Nativity, Giotto Di Bondone, 1305, Scrovegni (Arena) Chapel, Padua, Italy

Nativity, Giotto Di Bondone, 1305, Scrovegni (Arena) Chapel, Padua, Italy

The art of Giotto Di Bondone lies between the flat Byzantine medieval style and the revolutionary art of the Renaissance and he is often called the Father of Renaissance art. He boldly experimented with naturalism, modeling, and perspective; he painted blue skies instead of gold and used other color more freely; he included naturalistic scenery; and he used shading to indicate volume. Perhaps most importantly, Giotto often showed the intense emotions of the moment in the faces he painted.

Giotto painted a scene of the Nativity in the Scrovegni Chapel, also known as the Arena Chapel, in Padua, in a fresco cycle regarded as his masterpiece. The layout in this scene is similar to Byzantine icons of the nativity but the artist has given it his own charm. We see the Holy Family within a lean-to set against a rocky hillside, with Mary, lying on a makeshift bed on a rock ledge, being handed the swaddled infant Jesus by an attendant. We are immediately drawn to the gaze shared between Mary and Jesus, as they stare intently at each other. Joseph is often depicted as seen here, with his head on his hand as if weary from their long journey. An angel announces the birth to the shepherds at right, while more angels fly above, looking up to heaven with their hands held in praise.

Notice the flaking of the blue paint on Mary’s garment and the sky. The patron and owner of this chapel, Scrovegni, insisted that in some areas Giotto overpaint with blue to highlight the extravagance of the chapel, since the blue is a very costly pigment made of lapis lazuli. Unfortunately, though, the technique used, secco or dry fresco, rather than true fresco that bonds with the wet plaster, has led to the paint flaking away over time.

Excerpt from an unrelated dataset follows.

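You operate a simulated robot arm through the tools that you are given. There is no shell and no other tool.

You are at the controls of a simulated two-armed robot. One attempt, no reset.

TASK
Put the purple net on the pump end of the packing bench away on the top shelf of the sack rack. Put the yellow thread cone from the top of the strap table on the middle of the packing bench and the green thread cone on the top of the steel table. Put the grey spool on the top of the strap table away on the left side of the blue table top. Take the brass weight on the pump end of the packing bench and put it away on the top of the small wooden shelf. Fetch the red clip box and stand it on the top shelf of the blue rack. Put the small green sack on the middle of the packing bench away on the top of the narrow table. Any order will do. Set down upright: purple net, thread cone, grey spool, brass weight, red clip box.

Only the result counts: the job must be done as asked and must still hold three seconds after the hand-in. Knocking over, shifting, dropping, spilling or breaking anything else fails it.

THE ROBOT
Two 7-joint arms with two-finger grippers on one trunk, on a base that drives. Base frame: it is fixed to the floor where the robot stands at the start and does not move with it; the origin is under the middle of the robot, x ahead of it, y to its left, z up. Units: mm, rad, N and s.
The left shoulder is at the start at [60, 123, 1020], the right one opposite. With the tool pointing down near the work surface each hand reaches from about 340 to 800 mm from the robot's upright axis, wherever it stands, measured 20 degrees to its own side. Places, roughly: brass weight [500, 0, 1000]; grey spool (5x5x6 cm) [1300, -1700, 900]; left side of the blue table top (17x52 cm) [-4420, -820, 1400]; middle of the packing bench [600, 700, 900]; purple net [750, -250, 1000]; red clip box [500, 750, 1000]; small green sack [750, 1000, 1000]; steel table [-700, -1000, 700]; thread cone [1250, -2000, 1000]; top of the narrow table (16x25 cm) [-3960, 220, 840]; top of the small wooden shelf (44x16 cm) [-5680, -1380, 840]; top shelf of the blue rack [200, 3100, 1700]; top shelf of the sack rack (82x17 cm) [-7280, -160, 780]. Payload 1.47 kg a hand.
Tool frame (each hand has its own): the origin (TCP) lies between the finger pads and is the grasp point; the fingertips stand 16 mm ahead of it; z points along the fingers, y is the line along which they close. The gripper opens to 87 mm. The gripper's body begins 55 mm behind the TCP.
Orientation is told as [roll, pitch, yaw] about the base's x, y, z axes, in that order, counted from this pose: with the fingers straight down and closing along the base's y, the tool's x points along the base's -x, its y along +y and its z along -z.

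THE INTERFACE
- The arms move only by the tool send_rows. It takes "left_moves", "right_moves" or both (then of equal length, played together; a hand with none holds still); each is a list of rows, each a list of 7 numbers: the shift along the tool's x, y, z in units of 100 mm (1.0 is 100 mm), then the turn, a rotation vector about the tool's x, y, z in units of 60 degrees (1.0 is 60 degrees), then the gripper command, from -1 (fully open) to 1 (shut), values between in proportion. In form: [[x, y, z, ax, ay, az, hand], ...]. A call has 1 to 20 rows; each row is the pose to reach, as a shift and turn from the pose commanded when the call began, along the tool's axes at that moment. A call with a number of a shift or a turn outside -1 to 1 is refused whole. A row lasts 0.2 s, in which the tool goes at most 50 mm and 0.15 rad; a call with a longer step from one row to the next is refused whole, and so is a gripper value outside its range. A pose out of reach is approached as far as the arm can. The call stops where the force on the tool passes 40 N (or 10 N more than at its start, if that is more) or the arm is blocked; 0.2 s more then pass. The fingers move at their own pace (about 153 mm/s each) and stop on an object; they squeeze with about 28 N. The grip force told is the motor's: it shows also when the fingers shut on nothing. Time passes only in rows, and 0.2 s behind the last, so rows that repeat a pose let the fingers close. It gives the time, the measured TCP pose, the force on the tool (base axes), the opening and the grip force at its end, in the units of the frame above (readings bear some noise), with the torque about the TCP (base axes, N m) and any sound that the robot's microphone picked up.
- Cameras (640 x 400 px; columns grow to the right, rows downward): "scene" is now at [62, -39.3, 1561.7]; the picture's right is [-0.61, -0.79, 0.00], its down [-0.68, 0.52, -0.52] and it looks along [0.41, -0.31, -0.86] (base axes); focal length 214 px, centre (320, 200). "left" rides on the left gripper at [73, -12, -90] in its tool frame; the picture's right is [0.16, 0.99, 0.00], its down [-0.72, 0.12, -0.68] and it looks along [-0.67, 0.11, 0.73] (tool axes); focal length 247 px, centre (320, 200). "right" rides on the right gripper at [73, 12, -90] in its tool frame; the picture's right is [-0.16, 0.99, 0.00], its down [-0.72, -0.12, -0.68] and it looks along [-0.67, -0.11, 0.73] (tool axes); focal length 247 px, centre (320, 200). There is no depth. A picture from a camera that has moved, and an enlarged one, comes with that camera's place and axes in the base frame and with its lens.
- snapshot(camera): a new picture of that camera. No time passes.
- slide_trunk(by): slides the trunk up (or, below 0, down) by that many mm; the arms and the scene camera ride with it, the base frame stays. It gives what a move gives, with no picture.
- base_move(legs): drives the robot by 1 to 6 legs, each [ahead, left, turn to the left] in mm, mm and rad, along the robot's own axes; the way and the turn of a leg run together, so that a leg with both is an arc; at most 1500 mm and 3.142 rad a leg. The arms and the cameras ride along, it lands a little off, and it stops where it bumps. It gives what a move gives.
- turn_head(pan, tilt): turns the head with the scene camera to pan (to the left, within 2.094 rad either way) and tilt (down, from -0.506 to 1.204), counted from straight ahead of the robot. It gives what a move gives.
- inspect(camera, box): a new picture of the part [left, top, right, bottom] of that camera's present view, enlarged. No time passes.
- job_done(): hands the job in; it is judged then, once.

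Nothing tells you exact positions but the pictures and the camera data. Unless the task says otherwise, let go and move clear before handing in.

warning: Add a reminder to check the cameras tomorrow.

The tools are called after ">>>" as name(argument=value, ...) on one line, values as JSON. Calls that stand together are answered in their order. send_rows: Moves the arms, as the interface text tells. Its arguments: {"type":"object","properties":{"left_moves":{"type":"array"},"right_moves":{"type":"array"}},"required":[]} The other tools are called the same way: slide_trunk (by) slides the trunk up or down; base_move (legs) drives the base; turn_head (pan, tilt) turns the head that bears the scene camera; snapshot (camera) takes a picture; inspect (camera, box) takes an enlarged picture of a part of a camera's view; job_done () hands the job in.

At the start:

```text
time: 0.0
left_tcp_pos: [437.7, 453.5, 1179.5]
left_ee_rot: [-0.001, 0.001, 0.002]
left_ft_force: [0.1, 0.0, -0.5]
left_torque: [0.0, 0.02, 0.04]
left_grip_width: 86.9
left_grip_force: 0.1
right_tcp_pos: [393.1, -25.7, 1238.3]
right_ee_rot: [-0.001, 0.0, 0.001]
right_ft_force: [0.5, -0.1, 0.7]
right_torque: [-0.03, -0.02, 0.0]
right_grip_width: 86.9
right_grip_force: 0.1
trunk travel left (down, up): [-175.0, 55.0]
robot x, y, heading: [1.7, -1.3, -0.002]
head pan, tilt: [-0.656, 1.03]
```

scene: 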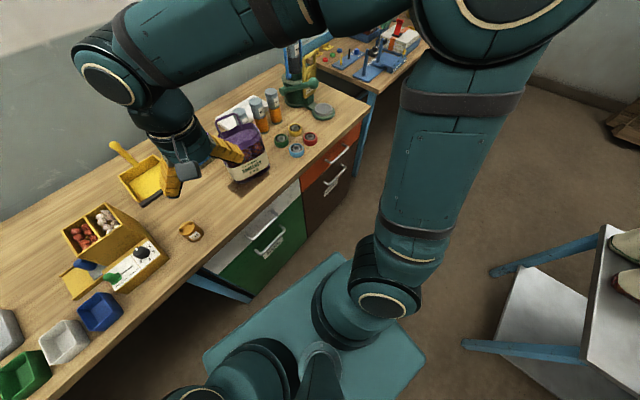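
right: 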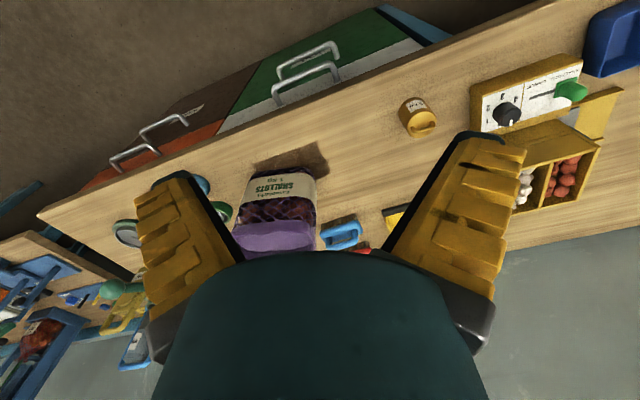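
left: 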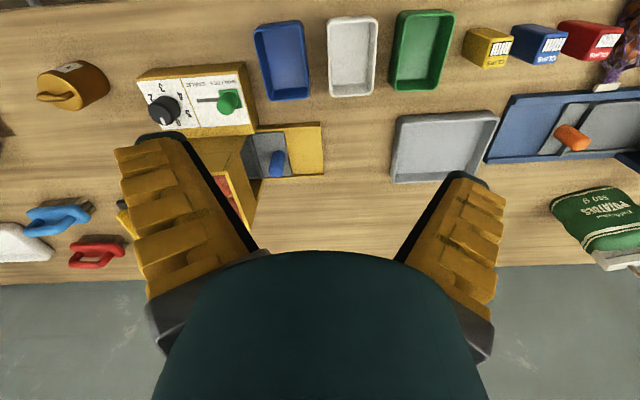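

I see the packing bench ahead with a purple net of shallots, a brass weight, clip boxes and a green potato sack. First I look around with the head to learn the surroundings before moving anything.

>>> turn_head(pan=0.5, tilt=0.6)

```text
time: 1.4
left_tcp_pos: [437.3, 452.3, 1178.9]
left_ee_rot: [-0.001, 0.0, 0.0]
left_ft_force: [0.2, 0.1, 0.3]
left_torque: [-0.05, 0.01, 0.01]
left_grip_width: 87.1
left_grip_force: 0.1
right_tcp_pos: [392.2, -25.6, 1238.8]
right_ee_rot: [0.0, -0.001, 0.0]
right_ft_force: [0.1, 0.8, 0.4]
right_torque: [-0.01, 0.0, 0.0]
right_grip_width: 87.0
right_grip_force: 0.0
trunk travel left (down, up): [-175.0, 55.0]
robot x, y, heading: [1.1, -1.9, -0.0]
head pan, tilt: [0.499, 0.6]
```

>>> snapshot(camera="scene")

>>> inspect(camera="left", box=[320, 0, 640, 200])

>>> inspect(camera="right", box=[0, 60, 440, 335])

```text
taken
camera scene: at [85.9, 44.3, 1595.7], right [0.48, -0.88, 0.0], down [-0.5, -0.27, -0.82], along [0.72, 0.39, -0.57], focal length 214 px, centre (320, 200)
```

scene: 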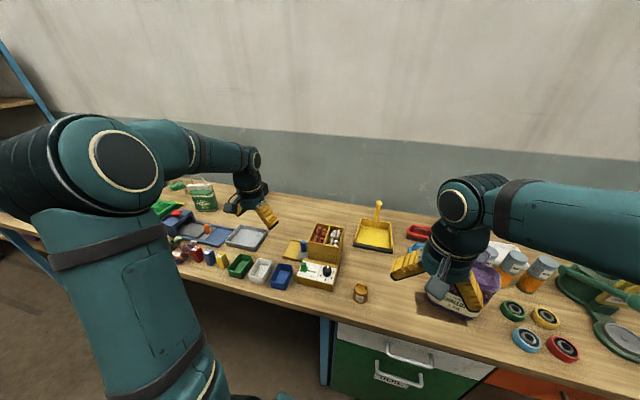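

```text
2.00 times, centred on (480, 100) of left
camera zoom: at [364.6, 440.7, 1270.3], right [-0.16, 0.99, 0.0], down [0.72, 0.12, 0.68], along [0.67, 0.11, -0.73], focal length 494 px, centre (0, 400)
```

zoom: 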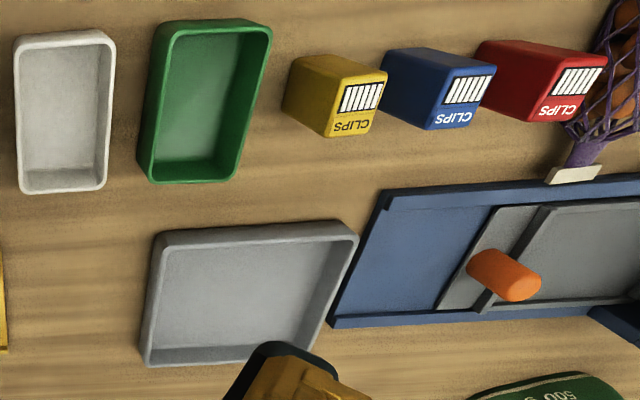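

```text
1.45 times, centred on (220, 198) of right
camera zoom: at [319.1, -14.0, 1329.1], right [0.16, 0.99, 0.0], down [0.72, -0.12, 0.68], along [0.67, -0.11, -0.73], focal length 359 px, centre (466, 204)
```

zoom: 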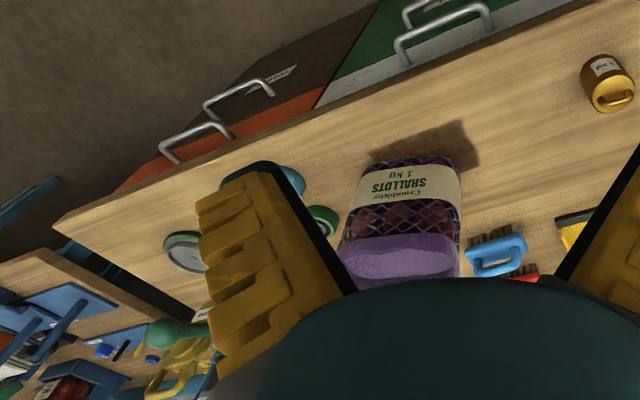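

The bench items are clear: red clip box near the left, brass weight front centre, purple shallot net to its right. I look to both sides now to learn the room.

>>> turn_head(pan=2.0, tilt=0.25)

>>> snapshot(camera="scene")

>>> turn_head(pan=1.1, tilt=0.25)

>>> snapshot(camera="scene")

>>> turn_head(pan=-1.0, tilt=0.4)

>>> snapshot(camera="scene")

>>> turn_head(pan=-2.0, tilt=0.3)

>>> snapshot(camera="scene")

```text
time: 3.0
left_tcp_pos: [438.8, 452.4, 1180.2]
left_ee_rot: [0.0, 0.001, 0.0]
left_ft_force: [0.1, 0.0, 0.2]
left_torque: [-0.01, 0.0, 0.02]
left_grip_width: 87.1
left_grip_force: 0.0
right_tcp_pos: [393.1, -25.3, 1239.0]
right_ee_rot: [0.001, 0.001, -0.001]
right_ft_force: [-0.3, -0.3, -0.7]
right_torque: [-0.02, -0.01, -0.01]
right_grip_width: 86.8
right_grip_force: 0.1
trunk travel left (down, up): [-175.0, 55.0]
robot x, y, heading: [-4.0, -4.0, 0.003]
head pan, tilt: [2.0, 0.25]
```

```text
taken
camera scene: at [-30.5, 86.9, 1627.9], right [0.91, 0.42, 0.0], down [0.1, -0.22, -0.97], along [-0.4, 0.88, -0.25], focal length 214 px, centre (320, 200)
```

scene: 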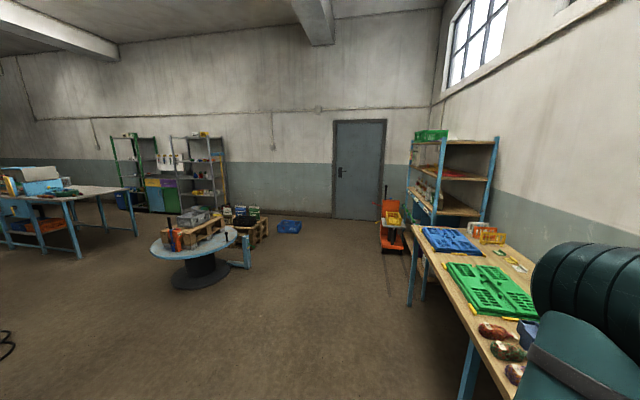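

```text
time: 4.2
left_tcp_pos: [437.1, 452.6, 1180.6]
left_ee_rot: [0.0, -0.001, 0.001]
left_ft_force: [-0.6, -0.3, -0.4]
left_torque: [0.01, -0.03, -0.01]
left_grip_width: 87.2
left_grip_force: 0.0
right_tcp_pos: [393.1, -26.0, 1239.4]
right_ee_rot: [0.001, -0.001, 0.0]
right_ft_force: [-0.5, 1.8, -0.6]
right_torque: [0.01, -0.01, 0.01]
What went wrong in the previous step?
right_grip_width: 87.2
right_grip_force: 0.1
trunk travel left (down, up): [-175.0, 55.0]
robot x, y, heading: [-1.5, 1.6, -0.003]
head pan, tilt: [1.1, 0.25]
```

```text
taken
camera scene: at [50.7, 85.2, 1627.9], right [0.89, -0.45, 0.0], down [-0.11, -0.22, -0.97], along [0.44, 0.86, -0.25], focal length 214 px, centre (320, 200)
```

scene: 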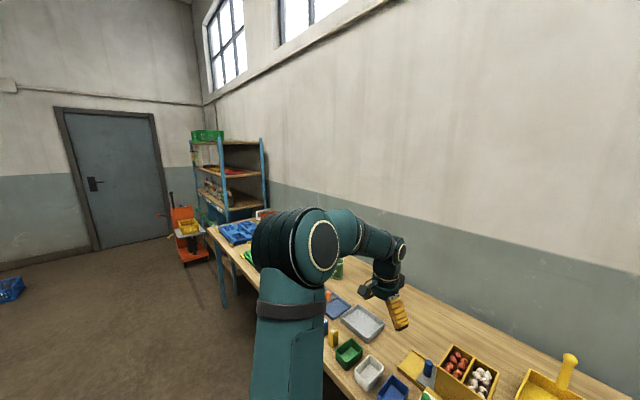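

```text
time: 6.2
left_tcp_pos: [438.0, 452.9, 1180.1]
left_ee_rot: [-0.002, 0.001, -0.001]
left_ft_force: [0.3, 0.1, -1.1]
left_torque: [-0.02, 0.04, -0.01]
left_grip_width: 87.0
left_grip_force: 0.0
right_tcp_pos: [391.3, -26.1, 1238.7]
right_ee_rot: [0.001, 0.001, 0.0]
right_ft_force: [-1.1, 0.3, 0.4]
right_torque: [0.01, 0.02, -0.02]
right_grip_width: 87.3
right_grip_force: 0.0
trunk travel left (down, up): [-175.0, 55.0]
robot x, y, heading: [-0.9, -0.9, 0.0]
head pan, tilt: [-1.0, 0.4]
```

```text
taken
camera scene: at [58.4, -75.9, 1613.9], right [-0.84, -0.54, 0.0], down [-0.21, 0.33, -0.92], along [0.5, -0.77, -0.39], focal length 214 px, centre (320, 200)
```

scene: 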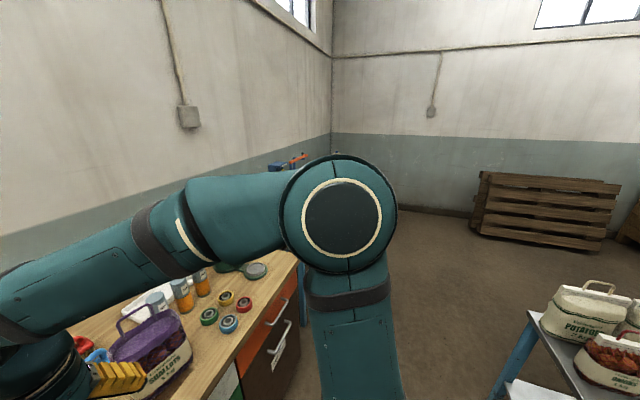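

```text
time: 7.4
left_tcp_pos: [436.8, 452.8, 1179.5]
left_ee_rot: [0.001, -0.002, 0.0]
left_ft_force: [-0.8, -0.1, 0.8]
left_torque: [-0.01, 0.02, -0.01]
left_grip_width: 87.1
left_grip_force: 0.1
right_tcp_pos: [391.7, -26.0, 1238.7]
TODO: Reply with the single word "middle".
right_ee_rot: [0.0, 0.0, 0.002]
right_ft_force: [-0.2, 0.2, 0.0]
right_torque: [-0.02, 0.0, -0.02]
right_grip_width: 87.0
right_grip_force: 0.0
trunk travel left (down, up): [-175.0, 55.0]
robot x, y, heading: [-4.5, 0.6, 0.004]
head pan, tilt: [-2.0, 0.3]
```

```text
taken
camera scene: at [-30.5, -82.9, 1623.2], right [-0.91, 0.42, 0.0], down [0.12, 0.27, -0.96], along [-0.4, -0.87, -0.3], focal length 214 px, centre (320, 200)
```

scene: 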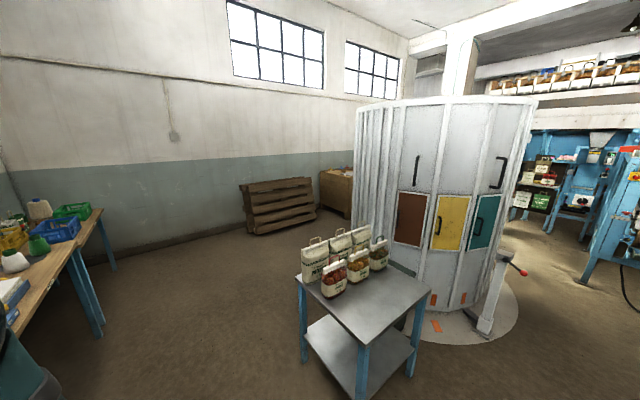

The ox and the ass shown at left are not included in the biblical text, but they are seen in our earliest depictions of the Nativity, such as this 4th century Roman sarcophagus from Milan.

 

Detail from the "Sarcofago di Stilicone" ("Stilicho's sarcophagus") ca 4th c., Sant'Ambrogio Basilica, Milan, Italy

Detail from the “Sarcofago di Stilicone” (“Stilicho’s sarcophagus”) ca 4th c., Sant’Ambrogio Basilica, Milan, Italy

 

Nativity, Giotto, 1311-20, fresco San Francesco, Upper Church, Assisi, Italy

Nativity, Giotto, 1311-20, fresco
San Francesco, Upper Church, Assisi, Italy

Giotto is thought by many scholars to have also painted the Nativity scene above for the fresco cycle in the church of Saint Francis in Assisi. We see three scenes side by side that are parts of a progressive narrative. The center foreground shows the newborn Jesus being swaddled after bathing while Joseph looks on from the left, weary or thoughtful. Mary lies on her makeshift bed holding the swaddled infant, upon whom golden beams of light come down from above. At the right, the angel announces the birth of the savior to shepherds, and we have the requisite animals in attendance. More angels above and below indicate that heaven has broken into the earthly realm to celebrate this miraculous event, the birth of God as man.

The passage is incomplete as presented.